### TEXT SEGMENT:

A former activist with Taiwan's ruling Democratic Progressive Party (DPP) has become the first overseas NGO worker known to be detained in China since a draconian law gave police control over foreign non-government groups at the beginning of this year.
Community college manager and lifelong NGO activist Lee Ming-cheh, 42, was detained by the ruling Chinese Communist Party's state security police on suspicion of "endangering national security" on his arrival in the southern border city of Zhuhai on March 19.
"The Chinese authorities’ detention of a Taiwanese NGO worker on vague national security grounds raises fears the authorities are broadening their attack against those carrying out legitimate activism," London-based Amnesty International said in a statement on its website.
The group called on Beijing to provide further details. Lee's location is currently unknown.
Chinese law allows police to detain those suspected of "national security" crimes and hold them under residential surveillance at a secret location for up to six months, with no access to lawyers or family visits.
"Lee Ming-cheh’s detention ... will alarm all those that work with NGOs in China," Amnesty International's East Asia director Nicholas Becquelin said. "If his detention is solely connected to his legitimate activism he must be immediately and unconditionally released."
"The unchecked powers the authorities now have to target NGOs and their partners are frightening," Becquelin said.
China's Overseas NGOs Domestic Activities Management Law, which came into effect at the start of this year, enables police to engage in daily supervision and monitoring of foreign civil society and rights groups operating in China.
The legislation hands full authority for the registration and supervision of foreign NGOs in China to the country's ministry of public security, and police across the country.
They have the power to cancel any activities, revoke an organization's registration, and impose administrative detention on its workers, as well as take part in the annual assessment of foreign NGOs required for the renewal their operating permit.

### DIRECTIVES:
• A. Locate "Chinese law allows" and "operating in China." in the text segment, and write out these words with everything between them.
• B. Continue the text segment that opens with "A former activist".

### INFORMATION PROVIDED:
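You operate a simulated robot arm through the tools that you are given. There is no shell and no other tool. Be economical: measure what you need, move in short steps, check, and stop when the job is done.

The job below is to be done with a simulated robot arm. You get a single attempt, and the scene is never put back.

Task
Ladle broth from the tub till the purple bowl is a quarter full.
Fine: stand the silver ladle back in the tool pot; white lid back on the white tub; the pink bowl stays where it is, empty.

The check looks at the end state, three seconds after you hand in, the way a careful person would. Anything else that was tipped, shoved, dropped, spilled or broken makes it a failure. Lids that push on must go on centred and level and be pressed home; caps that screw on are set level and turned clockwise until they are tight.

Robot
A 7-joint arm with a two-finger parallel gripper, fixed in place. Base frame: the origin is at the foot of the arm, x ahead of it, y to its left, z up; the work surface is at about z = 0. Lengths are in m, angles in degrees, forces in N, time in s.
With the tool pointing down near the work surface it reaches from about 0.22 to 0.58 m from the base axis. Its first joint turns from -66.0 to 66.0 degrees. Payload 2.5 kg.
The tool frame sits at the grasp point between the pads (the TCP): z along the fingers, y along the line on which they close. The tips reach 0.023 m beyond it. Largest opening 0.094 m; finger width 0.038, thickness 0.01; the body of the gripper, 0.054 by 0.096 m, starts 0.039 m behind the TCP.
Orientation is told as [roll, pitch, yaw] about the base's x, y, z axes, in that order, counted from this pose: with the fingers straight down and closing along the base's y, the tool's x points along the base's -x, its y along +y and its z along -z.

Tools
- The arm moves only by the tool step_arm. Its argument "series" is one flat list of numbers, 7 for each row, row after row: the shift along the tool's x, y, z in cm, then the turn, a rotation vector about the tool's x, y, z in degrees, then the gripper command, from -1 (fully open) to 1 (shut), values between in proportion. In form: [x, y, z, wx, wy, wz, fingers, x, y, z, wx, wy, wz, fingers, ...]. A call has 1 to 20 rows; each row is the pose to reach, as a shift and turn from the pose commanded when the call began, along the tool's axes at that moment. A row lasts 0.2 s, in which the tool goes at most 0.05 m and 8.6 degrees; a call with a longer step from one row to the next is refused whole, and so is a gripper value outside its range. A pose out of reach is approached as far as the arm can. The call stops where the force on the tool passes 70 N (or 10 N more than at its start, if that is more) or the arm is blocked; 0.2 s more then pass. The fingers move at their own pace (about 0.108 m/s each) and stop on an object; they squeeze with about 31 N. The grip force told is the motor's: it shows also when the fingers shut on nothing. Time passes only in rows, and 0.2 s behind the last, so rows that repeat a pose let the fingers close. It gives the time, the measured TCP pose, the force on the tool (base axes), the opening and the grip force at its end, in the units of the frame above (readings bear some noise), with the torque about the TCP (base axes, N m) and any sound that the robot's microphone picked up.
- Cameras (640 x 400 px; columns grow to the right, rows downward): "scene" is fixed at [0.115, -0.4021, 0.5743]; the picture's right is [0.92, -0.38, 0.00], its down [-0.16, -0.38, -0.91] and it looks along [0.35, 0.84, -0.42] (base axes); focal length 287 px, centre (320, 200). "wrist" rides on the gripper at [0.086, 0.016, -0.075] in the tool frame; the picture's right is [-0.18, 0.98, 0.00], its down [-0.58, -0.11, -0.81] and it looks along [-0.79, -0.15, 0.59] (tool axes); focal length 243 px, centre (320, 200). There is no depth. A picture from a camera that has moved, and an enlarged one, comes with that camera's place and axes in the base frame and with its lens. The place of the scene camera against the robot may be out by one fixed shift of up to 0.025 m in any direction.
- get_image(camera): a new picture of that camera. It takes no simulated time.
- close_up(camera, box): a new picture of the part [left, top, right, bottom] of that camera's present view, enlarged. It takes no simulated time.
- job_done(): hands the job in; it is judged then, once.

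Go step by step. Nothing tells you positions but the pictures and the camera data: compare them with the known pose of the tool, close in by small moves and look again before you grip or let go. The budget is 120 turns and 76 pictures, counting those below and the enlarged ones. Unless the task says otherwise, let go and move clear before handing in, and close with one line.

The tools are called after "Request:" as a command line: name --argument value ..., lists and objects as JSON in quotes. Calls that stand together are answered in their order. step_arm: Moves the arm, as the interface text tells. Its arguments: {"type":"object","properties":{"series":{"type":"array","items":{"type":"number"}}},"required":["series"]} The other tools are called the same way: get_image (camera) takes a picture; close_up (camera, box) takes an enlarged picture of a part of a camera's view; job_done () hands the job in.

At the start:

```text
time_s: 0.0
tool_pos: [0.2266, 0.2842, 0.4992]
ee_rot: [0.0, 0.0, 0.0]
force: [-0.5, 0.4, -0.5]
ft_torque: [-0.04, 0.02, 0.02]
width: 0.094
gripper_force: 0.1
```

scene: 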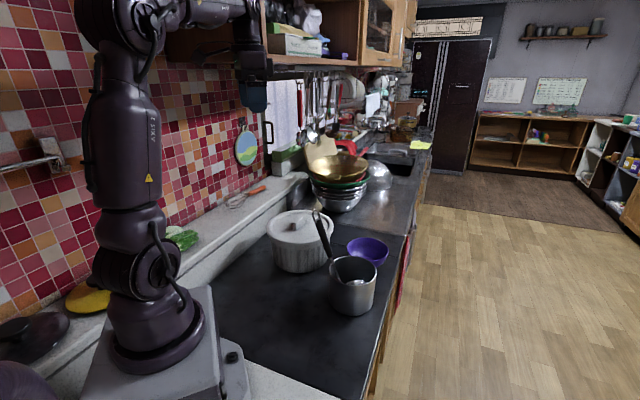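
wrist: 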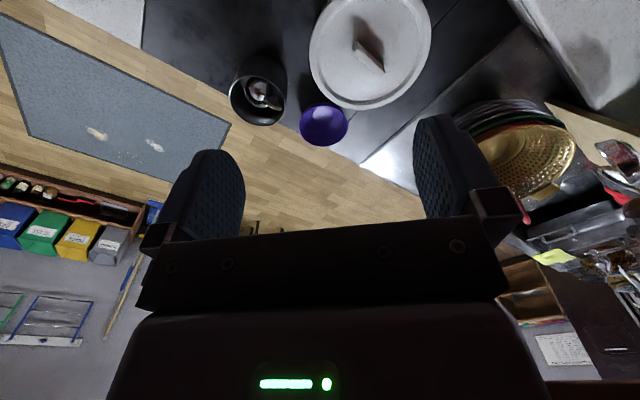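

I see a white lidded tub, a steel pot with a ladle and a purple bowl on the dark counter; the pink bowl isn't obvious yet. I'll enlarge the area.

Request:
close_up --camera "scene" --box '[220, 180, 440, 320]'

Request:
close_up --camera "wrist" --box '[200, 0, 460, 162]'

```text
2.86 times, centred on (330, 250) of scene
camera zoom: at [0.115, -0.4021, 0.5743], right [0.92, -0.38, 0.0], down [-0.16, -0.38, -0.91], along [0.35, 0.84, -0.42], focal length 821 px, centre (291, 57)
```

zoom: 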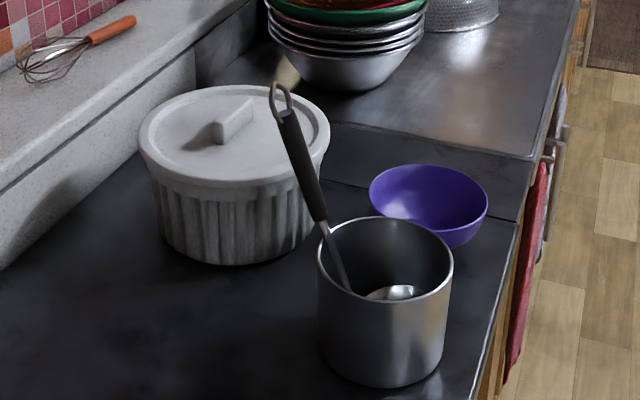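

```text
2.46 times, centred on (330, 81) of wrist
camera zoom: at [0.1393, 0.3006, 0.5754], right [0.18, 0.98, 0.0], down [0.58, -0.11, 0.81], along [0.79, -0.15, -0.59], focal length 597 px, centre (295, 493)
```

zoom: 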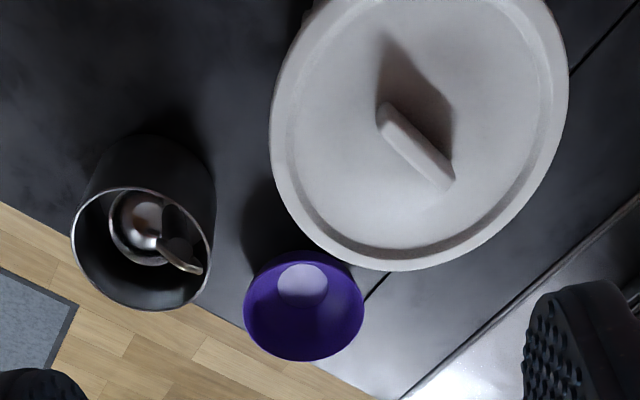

### ANSWERS TO THE EXERCISES:
• A.
Chinese law allows police to detain those suspected of "national security" crimes and hold them under residential surveillance at a secret location for up to six months, with no access to lawyers or family visits.
"Lee Ming-cheh’s detention ... will alarm all those that work with NGOs in China," Amnesty International's East Asia director Nicholas Becquelin said. "If his detention is solely connected to his legitimate activism he must be immediately and unconditionally released."
"The unchecked powers the authorities now have to target NGOs and their partners are frightening," Becquelin said.
China's Overseas NGOs Domestic Activities Management Law, which came into effect at the start of this year, enables police to engage in daily supervision and monitoring of foreign civil society and rights groups operating in China.

• B.
'Two birds with one stone'
Police can also blacklist NGOs deemed guilty of national security-related crimes like subversion or separatism, although definitions of such crimes remain vague.
Wu Fan, editor in chief of the overseas Chinese-language magazine Chinese Affairs, said he believes Lee's detention is linked to the new law, but that other factors are also at work behind the scenes.
"He's from Taiwan and he's a DPP member, which is like killing two birds with one stone [for the Chinese authorities]," Wu told RFA. "The Chinese Communist Party, in detaining him, is cracking down on NGOs, and also retaliating against the DPP for failing to recognize the 1992 consensus."
Lee, a manager at the Taipei Wenshan Community College in the Taiwanese capital, has been a long-term supporter of civil society organizations and activists in China for many years, as well as a lifelong DPP member and former member of a local party executive group.
The DPP once campaigned on a pro-independence platform, and while the party's rhetoric has softened in recent years, President Tsai Ing-wen has stopped short of endorsing a 1992 agreement with Beijing signed by her predecessors in the nationalist Kuomintang (KMT), angering Beijing.
Beijing-based rights activist Hu Jia agreed that the crackdown on NGOs and civil society groups appears to be widening with Lee's detention.
"Lee Ming-cheh was definitely not the only person in Taiwan who was doing things such as sending books to [activists] in mainland China," Hu said. "I think that anyone who did similar things is now going to be feeling very scared."
"I think in future we will see ... a cutting off of contacts on WeChat, Weibo and Whatsapp," he said, adding that current training and mentoring programs offered by activists like Lee to Chinese NGOs are unlikely to survive.
Ma Xiaoguang, spokesman for China's Taiwan Affairs Office, confirmed Lee's detention and the charges on Wednesday, saying he is in "good health," but gave no further details.
"Regarding Lee Ming-cheh's case, because he is suspected of pursuing activities harmful to national security, the investigation into him is being handled in line with legal procedures," Ma said.
Guarantee against torture sought
According to Amnesty, "endangering national security" can encompass a broad spectrum of charges with punishments ranging from three years to life imprisonment.
Cheng Shiowjiuan, who heads the Taipei Wenshan District Community College where Lee works, rejected the claim, however.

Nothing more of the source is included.